New potato varieties are always cropping up, but few make it to the top of
the hill. Ontario potato specialist, Eugenia Banks evaluates hundreds of new
varieties and, in 2004, two varieties from breeders in the US, one older, one
new, have her singing their praises. "I was impressed by Dakota Jewel,
a dark red variety, and by Marcy, which is good for processing and is tolerant
to scab," Banks says.
Marcy is a late maturing, high yielding chipping variety released through the
breeding program at Cornell University. After her field evaluation, Banks believes
this is a good new variety to try. The tubers have soft flaky skin, white flesh
and an attractive round shape. "In Ontario, the yield of Marcy has been
higher than Snowden," Banks reports. She adds that dry matter content is
about 22 percent and tubers have few external or internal defects. However,
if tubers get too large they can be susceptible to hollow heart.
"One of the most important traits of this variety is its scab tolerance,"

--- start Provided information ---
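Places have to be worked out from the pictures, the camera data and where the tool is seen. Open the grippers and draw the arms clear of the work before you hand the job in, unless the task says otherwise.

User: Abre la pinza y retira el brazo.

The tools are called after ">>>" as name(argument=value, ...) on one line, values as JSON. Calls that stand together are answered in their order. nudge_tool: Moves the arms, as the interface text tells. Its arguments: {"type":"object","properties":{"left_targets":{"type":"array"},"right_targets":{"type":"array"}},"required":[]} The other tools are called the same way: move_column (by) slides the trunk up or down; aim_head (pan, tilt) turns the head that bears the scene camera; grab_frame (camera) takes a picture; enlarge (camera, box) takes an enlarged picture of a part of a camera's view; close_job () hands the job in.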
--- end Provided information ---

adds Banks. "In 2003, I conducted a scab trial in a field that was heavily
infested with pitted and superficial scab. The susceptible varieties had most
of the tuber surface covered with pitted scab. Marcy, in contrast, showed only
five to 10 percent of superficial scab." Marcy is also resistant to the
golden nematode, according to Banks.
In Banks' trials, she also made note of Dakota Jewel, a red-skinned variety
that was bred at North Dakota State University (NDSU). Potato breeder Asunta
Thompson and plant pathologist Gary Secor are understandably proud of this cultivar
that was selected in 1986, but, following its release in 2004, is now being
lauded by the industry due to some attractive traits. Dakota Jewel is a red-skinned
potato with bright white flesh and Secor believes its nice round shape is partly
what is appealing to growers and consumers. Thompson says that Dakota Jewel
tends to have higher dry matter than current commercial red-skinned varieties,
which makes it attractive as a baking potato as well.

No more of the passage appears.